### What to produce
Give the count of lines in the data that include the string "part", with no added remarks.

### Data extract

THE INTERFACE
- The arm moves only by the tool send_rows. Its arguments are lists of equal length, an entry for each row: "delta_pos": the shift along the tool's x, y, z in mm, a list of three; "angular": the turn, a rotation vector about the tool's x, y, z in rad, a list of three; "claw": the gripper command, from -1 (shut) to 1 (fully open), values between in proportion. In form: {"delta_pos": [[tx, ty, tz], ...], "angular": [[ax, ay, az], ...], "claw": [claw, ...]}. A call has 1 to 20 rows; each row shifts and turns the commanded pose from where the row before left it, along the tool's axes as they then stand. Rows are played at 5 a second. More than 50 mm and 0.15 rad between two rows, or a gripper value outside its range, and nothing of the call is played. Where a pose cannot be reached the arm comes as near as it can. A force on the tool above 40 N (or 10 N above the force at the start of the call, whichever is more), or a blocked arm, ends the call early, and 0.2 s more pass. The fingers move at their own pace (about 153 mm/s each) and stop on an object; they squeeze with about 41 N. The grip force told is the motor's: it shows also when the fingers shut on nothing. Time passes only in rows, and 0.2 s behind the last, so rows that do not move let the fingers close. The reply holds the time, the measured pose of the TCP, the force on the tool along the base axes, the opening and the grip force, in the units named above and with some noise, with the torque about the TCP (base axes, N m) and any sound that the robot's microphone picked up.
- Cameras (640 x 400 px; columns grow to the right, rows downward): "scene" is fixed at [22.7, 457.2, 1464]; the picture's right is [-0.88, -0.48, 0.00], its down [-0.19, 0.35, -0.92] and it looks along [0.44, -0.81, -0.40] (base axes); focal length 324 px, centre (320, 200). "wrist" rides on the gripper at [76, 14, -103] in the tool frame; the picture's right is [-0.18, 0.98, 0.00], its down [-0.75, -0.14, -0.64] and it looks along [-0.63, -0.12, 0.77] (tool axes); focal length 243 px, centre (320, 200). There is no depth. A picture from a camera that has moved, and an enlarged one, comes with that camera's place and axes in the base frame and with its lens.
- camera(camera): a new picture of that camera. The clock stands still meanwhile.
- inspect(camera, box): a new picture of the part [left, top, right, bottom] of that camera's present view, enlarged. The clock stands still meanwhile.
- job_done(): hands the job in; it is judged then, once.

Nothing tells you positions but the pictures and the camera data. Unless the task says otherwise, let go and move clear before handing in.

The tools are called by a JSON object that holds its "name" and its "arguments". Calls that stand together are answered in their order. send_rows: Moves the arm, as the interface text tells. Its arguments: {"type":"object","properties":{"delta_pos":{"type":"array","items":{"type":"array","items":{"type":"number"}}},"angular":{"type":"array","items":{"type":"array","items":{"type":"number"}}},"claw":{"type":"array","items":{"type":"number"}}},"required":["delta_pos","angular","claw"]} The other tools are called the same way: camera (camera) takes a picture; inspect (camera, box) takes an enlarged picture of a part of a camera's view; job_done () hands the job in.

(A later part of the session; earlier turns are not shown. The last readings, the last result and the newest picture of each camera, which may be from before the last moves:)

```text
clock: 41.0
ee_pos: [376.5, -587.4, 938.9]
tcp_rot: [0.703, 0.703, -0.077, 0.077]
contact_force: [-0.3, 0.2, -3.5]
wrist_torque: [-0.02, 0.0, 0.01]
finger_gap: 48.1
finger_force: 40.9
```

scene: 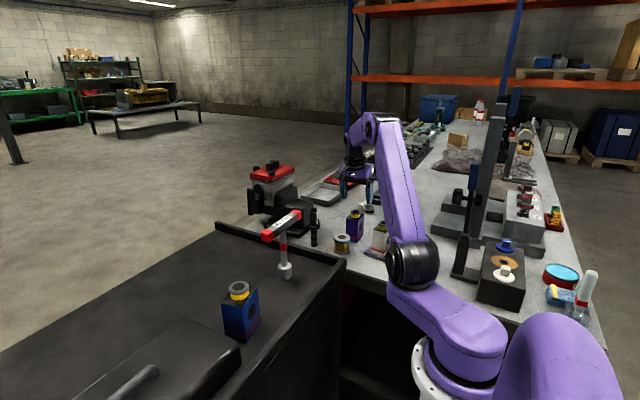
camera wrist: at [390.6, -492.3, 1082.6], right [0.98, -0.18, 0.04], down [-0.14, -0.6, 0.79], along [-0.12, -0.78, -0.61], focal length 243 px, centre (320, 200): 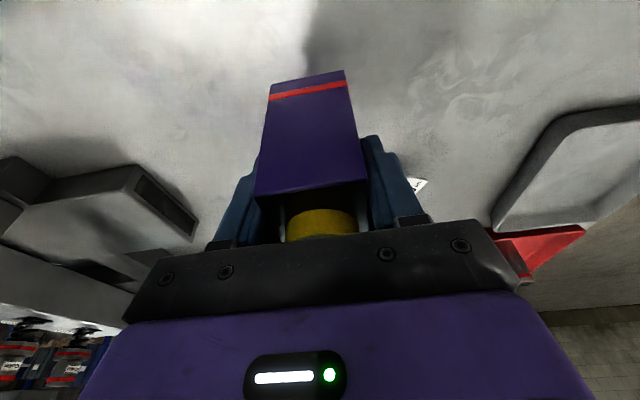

### The reply
3